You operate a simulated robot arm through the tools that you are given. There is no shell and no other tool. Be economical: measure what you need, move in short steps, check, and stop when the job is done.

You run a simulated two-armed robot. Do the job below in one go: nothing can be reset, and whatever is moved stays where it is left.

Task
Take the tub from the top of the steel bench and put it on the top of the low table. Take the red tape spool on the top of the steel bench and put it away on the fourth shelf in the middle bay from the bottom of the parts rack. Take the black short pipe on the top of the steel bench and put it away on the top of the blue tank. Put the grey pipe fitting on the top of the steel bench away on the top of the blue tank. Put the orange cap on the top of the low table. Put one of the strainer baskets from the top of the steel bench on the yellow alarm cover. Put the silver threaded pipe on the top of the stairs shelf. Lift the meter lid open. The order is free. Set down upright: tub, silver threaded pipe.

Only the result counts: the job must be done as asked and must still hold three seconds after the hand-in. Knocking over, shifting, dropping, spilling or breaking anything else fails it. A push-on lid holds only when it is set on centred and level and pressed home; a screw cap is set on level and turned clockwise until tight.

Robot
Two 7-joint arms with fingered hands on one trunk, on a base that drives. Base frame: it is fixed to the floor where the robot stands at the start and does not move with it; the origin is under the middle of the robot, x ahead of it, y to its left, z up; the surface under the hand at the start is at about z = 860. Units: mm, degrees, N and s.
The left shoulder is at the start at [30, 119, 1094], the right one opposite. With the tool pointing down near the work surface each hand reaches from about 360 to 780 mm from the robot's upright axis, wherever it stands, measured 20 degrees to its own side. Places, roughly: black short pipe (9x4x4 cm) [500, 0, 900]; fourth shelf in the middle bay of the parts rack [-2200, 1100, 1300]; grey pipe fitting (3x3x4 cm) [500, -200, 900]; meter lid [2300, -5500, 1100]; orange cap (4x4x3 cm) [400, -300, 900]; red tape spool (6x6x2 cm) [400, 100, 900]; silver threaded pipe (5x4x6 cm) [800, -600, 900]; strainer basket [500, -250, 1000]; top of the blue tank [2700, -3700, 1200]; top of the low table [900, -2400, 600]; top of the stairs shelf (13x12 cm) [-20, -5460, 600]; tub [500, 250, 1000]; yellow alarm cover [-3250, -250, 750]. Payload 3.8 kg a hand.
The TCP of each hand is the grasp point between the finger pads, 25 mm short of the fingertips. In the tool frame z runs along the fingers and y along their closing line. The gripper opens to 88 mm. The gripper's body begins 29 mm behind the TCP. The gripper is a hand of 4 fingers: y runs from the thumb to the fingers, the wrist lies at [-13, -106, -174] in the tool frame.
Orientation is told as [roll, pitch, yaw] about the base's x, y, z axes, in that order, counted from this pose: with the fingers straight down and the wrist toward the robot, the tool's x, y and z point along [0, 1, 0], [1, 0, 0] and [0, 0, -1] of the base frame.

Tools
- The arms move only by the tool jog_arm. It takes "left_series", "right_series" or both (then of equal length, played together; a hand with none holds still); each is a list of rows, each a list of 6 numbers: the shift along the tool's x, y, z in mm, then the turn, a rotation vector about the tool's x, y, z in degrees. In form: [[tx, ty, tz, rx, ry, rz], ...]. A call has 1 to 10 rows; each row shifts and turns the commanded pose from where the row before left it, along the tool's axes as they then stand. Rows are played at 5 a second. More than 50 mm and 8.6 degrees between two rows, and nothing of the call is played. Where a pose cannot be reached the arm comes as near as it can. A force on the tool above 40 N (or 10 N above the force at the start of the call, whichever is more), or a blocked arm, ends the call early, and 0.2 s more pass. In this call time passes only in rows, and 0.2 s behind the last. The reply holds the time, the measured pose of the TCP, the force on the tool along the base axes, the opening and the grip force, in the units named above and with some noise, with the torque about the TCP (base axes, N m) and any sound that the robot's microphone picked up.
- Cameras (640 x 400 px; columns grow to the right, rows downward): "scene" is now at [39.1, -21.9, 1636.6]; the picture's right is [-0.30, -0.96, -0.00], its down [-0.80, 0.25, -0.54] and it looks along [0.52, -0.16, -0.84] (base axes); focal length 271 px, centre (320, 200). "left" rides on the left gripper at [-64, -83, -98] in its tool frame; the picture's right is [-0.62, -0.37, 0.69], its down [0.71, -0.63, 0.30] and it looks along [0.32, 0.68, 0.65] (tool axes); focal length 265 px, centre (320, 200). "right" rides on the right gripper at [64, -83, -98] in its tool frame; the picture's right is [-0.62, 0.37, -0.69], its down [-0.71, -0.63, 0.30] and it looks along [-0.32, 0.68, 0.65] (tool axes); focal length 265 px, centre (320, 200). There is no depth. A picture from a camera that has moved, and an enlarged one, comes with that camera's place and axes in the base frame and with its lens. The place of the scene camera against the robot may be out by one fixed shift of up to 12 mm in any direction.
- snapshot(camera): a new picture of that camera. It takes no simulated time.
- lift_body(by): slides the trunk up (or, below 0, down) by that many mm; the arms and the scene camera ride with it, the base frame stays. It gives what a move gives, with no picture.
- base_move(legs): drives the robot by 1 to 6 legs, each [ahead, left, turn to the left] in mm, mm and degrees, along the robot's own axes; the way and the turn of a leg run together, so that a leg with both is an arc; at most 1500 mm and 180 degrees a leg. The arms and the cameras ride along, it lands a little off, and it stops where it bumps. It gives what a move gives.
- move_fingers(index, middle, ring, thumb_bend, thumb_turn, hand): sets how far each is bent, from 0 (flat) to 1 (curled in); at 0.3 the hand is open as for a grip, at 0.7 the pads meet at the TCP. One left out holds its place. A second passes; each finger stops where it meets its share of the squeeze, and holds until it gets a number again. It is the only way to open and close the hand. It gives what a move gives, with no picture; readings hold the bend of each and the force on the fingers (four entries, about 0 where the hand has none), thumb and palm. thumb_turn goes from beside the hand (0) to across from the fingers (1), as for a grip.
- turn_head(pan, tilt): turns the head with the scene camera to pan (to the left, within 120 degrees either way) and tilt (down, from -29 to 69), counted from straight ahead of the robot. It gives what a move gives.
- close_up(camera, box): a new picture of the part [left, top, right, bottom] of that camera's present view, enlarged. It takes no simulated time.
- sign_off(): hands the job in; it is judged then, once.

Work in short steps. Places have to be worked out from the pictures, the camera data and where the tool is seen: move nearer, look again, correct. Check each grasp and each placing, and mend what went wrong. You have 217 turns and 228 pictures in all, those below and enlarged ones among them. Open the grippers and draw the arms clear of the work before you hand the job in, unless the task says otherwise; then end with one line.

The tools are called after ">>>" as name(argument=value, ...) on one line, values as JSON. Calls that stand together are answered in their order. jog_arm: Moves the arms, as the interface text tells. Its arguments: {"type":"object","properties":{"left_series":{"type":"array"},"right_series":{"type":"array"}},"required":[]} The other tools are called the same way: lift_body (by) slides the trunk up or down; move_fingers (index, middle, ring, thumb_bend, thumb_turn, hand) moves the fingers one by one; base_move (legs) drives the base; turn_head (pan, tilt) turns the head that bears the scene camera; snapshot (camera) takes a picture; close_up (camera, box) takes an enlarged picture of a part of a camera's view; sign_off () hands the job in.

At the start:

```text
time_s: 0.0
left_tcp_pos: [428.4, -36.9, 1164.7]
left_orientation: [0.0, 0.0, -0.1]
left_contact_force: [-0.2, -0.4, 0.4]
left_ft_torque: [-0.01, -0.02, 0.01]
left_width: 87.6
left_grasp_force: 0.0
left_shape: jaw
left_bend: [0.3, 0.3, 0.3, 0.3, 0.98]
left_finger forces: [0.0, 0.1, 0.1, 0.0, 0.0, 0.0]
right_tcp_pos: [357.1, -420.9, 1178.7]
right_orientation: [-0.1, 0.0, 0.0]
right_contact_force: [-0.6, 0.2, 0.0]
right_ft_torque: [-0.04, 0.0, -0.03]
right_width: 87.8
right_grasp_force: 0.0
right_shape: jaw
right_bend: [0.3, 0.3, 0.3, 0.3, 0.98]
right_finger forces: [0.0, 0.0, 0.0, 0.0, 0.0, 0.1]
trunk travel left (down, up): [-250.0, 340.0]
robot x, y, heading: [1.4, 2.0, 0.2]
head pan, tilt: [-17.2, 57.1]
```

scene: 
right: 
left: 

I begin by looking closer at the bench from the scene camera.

Exercise goal:
Output exactly the lines above, from the one holding "The tools are" through the end of the data, including the first and last.

The response:
The tools are called after ">>>" as name(argument=value, ...) on one line, values as JSON. Calls that stand together are answered in their order. jog_arm: Moves the arms, as the interface text tells. Its arguments: {"type":"object","properties":{"left_series":{"type":"array"},"right_series":{"type":"array"}},"required":[]} The other tools are called the same way: lift_body (by) slides the trunk up or down; move_fingers (index, middle, ring, thumb_bend, thumb_turn, hand) moves the fingers one by one; base_move (legs) drives the base; turn_head (pan, tilt) turns the head that bears the scene camera; snapshot (camera) takes a picture; close_up (camera, box) takes an enlarged picture of a part of a camera's view; sign_off () hands the job in.

At the start:

```text
time_s: 0.0
left_tcp_pos: [428.4, -36.9, 1164.7]
left_orientation: [0.0, 0.0, -0.1]
left_contact_force: [-0.2, -0.4, 0.4]
left_ft_torque: [-0.01, -0.02, 0.01]
left_width: 87.6
left_grasp_force: 0.0
left_shape: jaw
left_bend: [0.3, 0.3, 0.3, 0.3, 0.98]
left_finger forces: [0.0, 0.1, 0.1, 0.0, 0.0, 0.0]
right_tcp_pos: [357.1, -420.9, 1178.7]
right_orientation: [-0.1, 0.0, 0.0]
right_contact_force: [-0.6, 0.2, 0.0]
right_ft_torque: [-0.04, 0.0, -0.03]
right_width: 87.8
right_grasp_force: 0.0
right_shape: jaw
right_bend: [0.3, 0.3, 0.3, 0.3, 0.98]
right_finger forces: [0.0, 0.0, 0.0, 0.0, 0.0, 0.1]
trunk travel left (down, up): [-250.0, 340.0]
robot x, y, heading: [1.4, 2.0, 0.2]
head pan, tilt: [-17.2, 57.1]
```

scene: 
right: 
left: 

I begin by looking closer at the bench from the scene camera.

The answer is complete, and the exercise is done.